Senator Will Host Events With Tribal Leaders In Albuquerque And Washington, D.C.
Legislation Increases Penalties For Illegally Trafficking Native Cultural Objects
Published July 2, 2016
WASHINGTON — U.S. Senator Martin Heinrich (D-N.M) will unveil the Safeguard Tribal Objects of Patrimony (STOP) Act at events in Albuquerque, New Mexico and Washington, D.C. next week.
US Senator Martin Heinrich
The bill’s introduction comes after Senator Heinrich worked to help halt the auction of a Pueblo of Acoma ceremonial shield that was scheduled to be sold at the Eve auction house in Paris in May.
The STOP Act would prohibit the exporting of sacred Native American items and increase penalties for stealing and illegally trafficking tribal cultural patrimony. Senator Heinrich worked with tribes in New Mexico and across Indian Country to draft the legislation.
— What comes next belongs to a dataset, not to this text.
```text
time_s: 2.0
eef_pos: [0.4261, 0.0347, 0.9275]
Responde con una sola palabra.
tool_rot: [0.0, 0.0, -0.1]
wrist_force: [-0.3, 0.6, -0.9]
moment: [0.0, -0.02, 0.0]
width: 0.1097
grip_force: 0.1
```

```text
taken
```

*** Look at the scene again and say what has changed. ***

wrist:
On Tuesday, July 5, at the Indian Pueblo Cultural Center in Albuquerque, New Mexico, Senator Heinrich will be joined by tribal leaders to discuss the details of the STOP Act and highlight the urgent need to stop the theft and sale of priceless Native religious and cultural items in international markets.
On Wednesday, July 6, on Capitol Hill in the U.S. Senate Committee on Indian Affairs hearing room, Senator Heinrich will host a press conference to announce the introduction of the STOP Act. He will be joined by senators supporting the legislation, along with tribal leaders and cultural patrimony experts.